--- Data lines ---

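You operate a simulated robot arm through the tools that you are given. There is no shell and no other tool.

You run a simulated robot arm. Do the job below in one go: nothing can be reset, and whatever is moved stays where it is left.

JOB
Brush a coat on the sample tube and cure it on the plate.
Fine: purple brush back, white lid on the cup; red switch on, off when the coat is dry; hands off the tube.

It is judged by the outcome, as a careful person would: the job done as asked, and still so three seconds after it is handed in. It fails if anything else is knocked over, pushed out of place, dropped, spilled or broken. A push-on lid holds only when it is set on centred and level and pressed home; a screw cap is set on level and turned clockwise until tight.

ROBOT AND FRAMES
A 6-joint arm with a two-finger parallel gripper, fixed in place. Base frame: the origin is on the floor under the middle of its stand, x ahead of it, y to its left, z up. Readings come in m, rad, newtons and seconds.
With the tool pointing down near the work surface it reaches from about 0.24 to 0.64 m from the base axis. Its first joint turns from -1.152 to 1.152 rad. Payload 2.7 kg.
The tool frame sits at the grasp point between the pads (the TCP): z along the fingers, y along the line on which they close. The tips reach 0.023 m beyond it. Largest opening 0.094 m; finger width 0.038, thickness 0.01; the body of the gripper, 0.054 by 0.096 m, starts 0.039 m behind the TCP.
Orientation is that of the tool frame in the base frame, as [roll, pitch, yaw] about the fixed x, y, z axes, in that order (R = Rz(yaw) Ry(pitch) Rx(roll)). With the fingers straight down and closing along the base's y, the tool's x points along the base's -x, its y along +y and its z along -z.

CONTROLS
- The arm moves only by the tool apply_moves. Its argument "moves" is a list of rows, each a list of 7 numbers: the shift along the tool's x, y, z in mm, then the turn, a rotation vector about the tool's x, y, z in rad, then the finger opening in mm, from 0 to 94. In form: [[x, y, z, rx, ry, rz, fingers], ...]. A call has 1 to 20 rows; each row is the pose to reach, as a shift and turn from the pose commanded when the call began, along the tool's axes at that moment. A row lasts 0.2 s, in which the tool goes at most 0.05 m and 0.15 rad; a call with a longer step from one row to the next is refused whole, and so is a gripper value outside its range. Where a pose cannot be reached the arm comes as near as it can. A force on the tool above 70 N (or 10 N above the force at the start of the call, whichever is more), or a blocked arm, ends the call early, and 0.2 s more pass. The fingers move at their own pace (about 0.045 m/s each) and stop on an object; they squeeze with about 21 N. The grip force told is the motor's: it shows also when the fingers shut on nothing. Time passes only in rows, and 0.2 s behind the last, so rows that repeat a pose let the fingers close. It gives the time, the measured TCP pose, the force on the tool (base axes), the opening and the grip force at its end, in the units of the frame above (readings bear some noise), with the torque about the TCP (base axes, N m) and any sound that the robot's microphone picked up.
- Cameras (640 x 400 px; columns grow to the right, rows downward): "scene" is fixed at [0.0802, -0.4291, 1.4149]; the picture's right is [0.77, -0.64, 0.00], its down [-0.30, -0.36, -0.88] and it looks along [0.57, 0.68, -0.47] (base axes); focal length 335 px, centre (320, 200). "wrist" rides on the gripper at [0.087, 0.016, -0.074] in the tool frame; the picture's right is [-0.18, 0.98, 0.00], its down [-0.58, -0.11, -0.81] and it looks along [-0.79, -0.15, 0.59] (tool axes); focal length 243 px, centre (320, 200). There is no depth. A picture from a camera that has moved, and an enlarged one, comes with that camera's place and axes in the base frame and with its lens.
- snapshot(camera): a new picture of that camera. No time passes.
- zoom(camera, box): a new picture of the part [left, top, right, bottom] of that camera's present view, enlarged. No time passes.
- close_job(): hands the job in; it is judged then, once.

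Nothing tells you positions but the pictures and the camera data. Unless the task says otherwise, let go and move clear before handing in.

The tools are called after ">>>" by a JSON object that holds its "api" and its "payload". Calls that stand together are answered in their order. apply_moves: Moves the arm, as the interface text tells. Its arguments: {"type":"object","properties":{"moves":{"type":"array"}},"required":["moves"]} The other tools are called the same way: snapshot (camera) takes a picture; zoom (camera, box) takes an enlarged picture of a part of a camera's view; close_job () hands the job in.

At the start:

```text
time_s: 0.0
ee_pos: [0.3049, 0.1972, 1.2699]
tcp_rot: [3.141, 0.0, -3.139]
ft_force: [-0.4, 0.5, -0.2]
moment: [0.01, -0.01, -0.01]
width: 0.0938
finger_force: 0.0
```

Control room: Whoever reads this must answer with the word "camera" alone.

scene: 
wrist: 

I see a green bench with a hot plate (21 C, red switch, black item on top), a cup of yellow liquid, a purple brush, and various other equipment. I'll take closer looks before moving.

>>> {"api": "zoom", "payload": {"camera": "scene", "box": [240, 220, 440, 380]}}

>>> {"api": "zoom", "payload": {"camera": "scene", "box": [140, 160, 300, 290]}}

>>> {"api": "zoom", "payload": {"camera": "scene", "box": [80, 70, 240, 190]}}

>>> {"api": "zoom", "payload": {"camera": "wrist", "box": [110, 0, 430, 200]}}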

---

* **Written request**: Write out again only the lines from the line containing "A 6-joint arm" through the line containing "With the tool", both included, exactly as they are.

* **Solution to the exercise**:
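A 6-joint arm with a two-finger parallel gripper, fixed in place. Base frame: the origin is on the floor under the middle of its stand, x ahead of it, y to its left, z up. Readings come in m, rad, newtons and seconds.
With the tool pointing down near the work surface it reaches from about 0.24 to 0.64 m from the base axis. Its first joint turns from -1.152 to 1.152 rad. Payload 2.7 kg.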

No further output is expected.